Most students will need support at some point during their course. Whether you require support with a disability, illness or personal or family problems, our outstanding student support system means there is always someone there for you. Through our strong university community you will feel a strong sense of belonging, allowing you to form personal and professional relationships that can last a lifetime.
We work hard to support you through good times and bad through our Student Service Centre. You’ll have access to a comprehensive support system throughout the duration of your course, that will assist and encourage you, including personal tutors, mentoring programmes, welfare tutors and wellbeing officers who are able to help with both academic and welfare issues.
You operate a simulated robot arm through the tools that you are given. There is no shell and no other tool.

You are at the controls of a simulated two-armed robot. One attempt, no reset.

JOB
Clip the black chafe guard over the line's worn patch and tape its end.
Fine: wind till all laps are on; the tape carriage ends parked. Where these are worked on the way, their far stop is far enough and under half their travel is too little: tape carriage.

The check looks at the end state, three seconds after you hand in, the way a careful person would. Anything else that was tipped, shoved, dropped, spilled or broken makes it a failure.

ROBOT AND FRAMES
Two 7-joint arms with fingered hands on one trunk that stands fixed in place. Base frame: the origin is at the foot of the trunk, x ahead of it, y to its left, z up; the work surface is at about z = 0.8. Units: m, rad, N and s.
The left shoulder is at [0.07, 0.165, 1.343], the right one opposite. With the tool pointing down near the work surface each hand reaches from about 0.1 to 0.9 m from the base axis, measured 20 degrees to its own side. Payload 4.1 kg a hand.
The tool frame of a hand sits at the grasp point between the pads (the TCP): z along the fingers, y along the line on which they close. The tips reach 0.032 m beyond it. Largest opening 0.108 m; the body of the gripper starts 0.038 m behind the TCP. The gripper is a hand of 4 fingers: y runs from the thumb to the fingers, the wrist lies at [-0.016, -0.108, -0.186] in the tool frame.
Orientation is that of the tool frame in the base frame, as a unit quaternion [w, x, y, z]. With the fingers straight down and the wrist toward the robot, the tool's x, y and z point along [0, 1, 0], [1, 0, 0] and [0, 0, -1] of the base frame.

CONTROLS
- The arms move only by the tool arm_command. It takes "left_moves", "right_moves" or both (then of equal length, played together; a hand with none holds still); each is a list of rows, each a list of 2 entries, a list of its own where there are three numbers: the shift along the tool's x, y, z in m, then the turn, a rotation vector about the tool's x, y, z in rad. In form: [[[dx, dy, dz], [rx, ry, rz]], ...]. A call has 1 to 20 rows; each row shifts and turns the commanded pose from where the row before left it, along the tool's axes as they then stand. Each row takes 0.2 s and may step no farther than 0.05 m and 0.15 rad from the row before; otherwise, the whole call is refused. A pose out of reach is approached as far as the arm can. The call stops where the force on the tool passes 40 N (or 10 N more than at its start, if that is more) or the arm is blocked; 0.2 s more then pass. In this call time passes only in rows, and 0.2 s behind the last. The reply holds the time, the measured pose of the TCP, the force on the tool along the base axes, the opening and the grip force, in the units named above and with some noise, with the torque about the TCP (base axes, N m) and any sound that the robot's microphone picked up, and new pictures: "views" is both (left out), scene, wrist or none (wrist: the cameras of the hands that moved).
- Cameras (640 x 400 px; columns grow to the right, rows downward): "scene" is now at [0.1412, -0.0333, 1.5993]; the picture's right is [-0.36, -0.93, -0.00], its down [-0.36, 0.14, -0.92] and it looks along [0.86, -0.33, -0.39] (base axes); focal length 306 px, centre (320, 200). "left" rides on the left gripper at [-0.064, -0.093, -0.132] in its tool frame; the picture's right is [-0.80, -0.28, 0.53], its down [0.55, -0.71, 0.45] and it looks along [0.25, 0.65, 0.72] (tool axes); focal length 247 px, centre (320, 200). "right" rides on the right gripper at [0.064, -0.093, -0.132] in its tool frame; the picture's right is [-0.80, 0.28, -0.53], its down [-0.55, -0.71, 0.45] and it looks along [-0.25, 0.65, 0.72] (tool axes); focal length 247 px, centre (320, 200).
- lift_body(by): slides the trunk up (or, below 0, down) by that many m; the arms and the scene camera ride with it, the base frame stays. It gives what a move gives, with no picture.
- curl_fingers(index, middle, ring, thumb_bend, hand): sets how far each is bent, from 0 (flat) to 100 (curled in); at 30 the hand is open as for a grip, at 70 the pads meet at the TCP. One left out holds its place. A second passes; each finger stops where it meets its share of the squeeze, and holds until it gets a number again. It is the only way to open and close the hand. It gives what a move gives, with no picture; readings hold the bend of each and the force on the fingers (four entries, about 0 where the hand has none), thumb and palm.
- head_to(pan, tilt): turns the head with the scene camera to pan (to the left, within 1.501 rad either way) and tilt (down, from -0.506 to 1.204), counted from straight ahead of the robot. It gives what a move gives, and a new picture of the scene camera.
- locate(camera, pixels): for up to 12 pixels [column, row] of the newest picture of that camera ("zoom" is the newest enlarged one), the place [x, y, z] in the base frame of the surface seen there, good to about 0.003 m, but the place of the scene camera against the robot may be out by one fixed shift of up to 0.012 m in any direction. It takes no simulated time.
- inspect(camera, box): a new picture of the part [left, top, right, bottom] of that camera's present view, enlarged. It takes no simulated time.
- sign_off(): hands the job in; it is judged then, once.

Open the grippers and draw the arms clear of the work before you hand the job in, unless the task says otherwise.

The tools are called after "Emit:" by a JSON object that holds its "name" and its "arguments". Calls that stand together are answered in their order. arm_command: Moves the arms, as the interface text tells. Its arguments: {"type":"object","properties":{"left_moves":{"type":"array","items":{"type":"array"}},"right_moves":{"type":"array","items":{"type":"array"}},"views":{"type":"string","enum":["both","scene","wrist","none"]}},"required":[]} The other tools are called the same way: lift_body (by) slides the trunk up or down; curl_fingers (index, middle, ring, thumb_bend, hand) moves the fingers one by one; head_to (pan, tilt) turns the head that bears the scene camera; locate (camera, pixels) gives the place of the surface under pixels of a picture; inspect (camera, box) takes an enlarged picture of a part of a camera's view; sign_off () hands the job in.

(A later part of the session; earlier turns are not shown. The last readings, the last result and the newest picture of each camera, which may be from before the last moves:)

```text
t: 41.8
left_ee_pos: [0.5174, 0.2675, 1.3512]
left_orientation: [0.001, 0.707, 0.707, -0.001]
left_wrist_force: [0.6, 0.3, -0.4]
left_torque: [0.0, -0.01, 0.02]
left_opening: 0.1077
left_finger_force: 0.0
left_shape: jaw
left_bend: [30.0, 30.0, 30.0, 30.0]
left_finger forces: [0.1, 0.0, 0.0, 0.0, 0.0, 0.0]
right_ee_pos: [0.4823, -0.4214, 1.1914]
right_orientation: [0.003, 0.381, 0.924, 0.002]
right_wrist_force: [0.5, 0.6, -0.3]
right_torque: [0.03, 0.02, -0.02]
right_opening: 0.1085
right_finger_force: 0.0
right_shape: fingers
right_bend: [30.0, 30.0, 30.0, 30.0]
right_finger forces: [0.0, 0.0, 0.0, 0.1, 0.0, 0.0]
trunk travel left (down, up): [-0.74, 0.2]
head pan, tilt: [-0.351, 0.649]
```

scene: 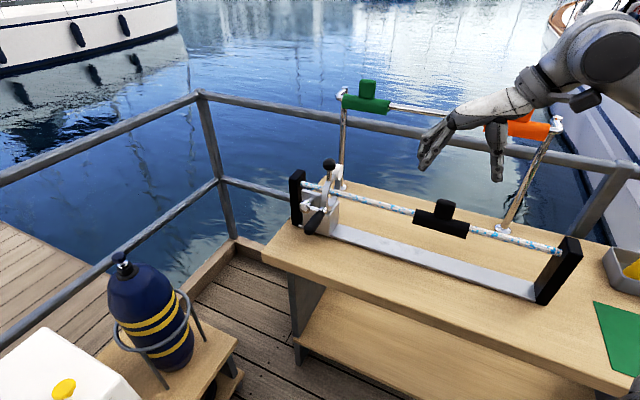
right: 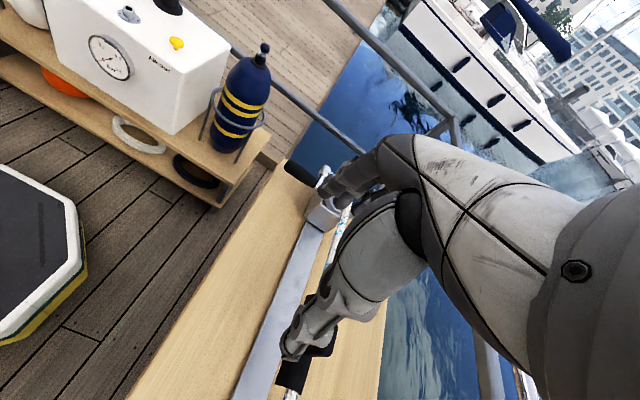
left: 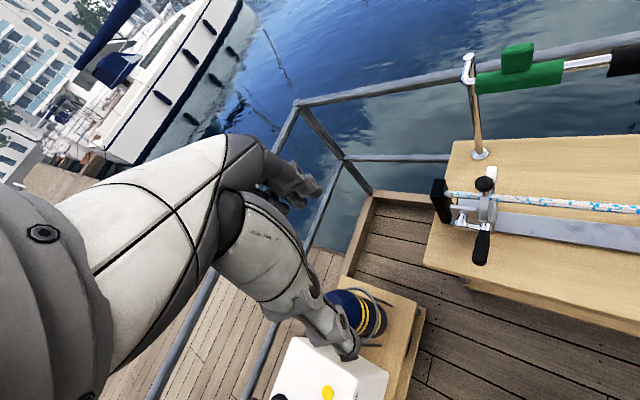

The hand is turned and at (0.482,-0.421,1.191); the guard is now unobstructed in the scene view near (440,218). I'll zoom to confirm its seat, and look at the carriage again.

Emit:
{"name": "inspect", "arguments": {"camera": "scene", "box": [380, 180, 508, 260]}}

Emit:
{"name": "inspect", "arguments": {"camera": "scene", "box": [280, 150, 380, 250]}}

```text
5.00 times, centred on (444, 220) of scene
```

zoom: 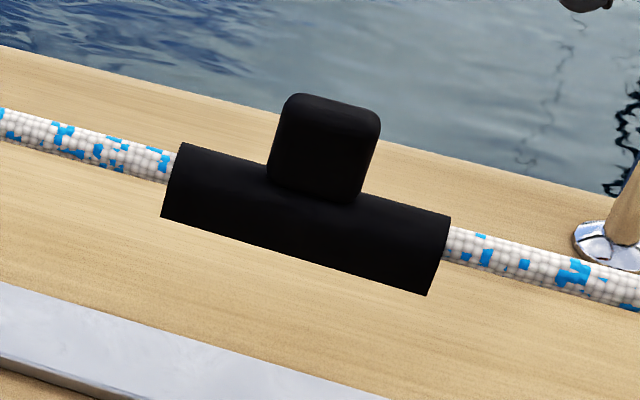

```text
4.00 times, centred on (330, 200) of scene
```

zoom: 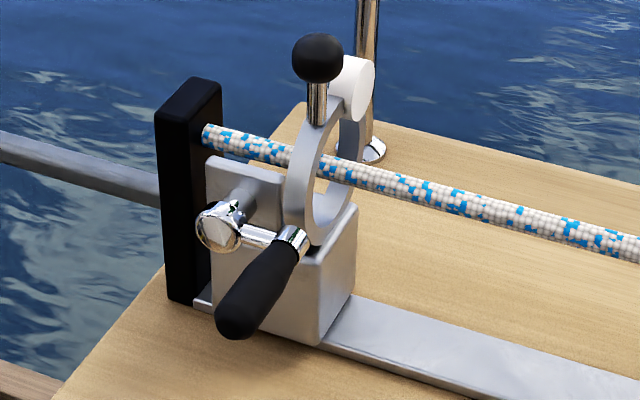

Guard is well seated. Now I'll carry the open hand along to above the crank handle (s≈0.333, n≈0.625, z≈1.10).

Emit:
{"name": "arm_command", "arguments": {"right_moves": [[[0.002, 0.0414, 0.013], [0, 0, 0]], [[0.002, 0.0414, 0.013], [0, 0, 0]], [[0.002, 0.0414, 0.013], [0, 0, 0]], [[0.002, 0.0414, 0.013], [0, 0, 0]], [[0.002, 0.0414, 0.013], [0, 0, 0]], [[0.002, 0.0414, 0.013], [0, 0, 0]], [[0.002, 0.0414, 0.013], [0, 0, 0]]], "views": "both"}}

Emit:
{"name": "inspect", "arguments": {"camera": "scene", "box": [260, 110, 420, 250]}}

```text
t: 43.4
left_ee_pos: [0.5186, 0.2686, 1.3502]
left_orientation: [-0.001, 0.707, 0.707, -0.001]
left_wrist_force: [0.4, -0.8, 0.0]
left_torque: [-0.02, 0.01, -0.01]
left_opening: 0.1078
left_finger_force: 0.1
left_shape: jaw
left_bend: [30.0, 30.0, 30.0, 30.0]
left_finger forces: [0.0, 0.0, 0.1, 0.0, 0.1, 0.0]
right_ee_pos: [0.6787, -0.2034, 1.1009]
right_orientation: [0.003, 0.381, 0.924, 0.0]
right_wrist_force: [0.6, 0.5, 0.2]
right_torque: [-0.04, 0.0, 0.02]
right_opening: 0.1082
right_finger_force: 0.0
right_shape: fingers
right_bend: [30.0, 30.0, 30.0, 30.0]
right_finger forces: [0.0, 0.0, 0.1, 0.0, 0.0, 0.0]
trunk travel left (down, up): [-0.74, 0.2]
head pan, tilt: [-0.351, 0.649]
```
If there are particular areas where you need support, rest assured that we will be here for you.
Years 1 and 2: On average over the two teaching terms (Autumn and Spring) you can expect approximately 20 hours of scheduled teaching (lectures, small group tutorials and lab practice) and 20 hours of independent study per week.
Semester 1 (taught module): On average over the autumn term you can expect approximately 15.5 hours of scheduled teaching (lectures, small group tutorials and lab practicals) and 24.5 hours of independent study per week.
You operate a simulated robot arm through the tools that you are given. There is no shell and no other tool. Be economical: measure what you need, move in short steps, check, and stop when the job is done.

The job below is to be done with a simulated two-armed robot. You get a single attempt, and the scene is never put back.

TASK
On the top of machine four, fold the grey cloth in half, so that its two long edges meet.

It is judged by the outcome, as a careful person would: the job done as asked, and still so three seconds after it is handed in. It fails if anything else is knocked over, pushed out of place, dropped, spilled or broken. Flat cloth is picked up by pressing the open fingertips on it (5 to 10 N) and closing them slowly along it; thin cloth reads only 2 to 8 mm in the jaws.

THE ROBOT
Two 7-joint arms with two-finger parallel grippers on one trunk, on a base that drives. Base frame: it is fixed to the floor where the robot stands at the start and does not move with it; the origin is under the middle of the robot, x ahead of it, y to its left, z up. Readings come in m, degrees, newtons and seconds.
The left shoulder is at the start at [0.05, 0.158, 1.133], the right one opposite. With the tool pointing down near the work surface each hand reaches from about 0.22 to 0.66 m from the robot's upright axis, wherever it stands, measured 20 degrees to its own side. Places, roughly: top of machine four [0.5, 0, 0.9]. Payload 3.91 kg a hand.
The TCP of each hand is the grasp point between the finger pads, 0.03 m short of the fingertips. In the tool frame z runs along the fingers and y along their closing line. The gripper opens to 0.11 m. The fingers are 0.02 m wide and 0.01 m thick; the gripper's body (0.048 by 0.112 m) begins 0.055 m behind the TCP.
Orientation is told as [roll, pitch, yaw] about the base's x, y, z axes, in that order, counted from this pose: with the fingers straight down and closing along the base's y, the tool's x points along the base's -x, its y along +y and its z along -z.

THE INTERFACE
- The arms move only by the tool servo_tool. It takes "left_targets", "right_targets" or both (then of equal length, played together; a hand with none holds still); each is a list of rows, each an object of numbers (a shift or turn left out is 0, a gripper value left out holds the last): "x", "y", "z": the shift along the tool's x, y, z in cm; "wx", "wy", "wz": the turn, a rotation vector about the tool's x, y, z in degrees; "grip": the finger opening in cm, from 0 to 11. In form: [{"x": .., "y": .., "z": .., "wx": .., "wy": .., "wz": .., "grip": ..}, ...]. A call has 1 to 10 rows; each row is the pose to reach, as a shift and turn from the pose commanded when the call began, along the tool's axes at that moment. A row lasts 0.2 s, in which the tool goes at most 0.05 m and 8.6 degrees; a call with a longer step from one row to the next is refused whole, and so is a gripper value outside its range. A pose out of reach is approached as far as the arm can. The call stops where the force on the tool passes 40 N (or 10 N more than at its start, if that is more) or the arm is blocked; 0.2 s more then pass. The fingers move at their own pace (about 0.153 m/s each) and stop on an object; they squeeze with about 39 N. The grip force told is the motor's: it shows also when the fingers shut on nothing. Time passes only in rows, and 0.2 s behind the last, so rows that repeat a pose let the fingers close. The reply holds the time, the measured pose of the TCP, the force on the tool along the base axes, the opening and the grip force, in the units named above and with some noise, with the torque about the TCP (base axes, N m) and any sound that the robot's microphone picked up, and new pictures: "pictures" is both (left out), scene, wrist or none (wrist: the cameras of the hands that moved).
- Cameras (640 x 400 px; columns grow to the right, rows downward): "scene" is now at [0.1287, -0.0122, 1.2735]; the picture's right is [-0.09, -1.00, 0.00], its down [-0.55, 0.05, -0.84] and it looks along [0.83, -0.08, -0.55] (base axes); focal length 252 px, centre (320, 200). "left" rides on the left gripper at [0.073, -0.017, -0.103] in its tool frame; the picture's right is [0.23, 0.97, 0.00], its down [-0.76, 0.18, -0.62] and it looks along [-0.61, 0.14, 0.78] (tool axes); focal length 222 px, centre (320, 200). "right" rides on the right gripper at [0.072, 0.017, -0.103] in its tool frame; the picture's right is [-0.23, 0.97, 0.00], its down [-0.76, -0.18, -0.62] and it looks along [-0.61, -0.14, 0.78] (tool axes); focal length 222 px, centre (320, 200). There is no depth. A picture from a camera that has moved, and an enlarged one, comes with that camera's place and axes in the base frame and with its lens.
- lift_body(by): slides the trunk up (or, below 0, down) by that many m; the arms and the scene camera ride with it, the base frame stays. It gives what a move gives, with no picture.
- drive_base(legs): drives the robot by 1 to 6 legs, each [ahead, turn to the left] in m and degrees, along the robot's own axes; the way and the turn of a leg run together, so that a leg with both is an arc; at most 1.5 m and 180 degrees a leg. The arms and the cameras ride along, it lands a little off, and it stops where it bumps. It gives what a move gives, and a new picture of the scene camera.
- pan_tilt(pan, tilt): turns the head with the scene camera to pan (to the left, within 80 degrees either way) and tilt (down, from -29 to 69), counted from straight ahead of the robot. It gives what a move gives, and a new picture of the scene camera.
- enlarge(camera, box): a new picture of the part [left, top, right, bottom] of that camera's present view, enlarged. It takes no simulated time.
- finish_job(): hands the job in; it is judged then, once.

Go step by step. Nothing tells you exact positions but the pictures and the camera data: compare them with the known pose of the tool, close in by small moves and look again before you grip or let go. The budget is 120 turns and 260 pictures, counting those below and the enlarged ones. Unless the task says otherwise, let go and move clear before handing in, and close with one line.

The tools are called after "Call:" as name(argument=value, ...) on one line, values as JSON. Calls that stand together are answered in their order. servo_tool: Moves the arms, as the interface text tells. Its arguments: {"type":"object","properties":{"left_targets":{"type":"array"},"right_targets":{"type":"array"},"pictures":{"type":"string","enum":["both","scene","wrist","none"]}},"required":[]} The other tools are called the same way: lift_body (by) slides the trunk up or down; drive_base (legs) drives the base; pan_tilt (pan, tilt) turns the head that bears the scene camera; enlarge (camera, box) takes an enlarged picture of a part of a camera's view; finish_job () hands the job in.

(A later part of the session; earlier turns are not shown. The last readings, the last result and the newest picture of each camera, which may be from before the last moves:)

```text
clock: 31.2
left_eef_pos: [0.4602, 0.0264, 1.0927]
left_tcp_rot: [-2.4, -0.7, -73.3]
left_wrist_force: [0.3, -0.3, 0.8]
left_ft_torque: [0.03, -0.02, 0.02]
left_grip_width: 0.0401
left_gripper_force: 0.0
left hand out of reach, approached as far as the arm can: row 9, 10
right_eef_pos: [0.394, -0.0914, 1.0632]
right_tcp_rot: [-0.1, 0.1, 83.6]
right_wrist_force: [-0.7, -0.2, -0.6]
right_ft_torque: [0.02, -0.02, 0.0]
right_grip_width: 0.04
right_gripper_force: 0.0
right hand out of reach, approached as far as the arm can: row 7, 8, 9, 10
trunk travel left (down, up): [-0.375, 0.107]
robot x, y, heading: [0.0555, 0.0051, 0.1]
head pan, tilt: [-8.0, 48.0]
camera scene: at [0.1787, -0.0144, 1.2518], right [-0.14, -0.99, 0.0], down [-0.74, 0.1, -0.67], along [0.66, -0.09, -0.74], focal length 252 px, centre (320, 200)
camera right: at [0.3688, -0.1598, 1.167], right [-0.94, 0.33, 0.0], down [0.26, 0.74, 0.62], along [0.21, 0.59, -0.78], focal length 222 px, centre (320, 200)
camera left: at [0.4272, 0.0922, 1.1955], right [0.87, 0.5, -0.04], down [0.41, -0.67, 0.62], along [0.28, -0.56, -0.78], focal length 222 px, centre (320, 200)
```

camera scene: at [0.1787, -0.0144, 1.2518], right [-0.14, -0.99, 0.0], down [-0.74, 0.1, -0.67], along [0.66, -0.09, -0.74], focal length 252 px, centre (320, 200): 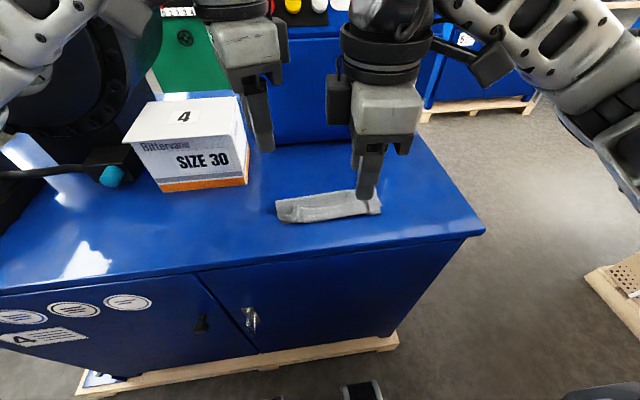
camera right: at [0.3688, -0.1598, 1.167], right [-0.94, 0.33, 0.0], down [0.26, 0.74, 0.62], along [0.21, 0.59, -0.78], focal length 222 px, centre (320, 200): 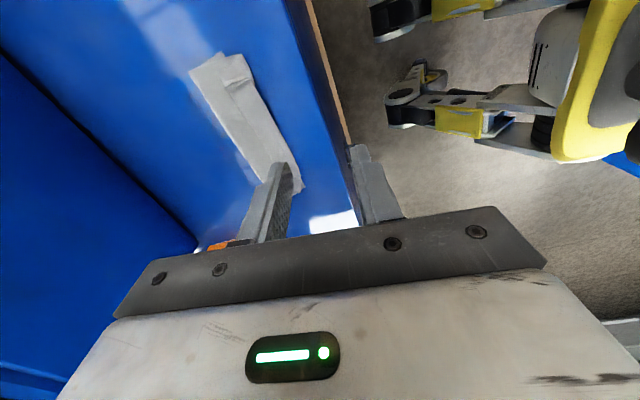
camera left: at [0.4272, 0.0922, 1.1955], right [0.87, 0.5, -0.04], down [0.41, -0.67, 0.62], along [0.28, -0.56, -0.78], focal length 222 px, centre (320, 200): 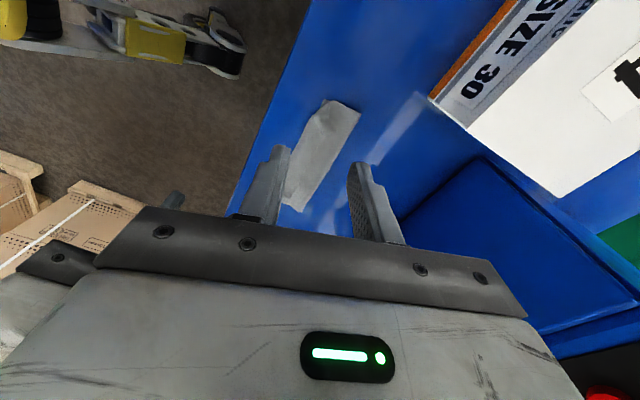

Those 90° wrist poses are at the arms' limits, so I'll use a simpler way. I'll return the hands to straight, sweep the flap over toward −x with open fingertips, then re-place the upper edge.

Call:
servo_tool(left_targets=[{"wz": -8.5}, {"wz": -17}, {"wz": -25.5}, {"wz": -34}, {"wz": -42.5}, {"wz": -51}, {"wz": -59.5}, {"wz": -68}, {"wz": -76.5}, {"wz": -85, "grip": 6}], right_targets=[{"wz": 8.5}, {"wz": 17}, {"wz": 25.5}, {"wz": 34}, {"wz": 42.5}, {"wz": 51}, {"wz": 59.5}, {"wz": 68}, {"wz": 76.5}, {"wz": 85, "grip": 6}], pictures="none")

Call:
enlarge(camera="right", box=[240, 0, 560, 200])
Semester 2 (final year project): Full-time throughout the spring term on average 35 hours per week for 11 weeks (experiments or data collection, data analysis and dissertation write-up).
You will be assessed in a variety of ways, which may change depending on the module. You'll be assessed through coursework which may take the form of essays, group and individual presentations, laboratory-based work (depending on your chosen degree) and formal exams.
At the beginning of each module, you’ll be given information on how and when you’ll be assessed for that particular area of study. You’ll receive feedback on each assessment within four weeks, so that you can learn from and build on what you have done. You’ll be given feedback on any exams that you take; if you should fail an exam we will ensure that particularly detailed feedback is made available to enable you to learn for the future.
Throughout the course there will be opportunities to meet with your personal tutor to see how you are getting on and if there are particular areas where you need support. Your personal tutor who is based in the Medical School and can help with any academic issues that you may encounter.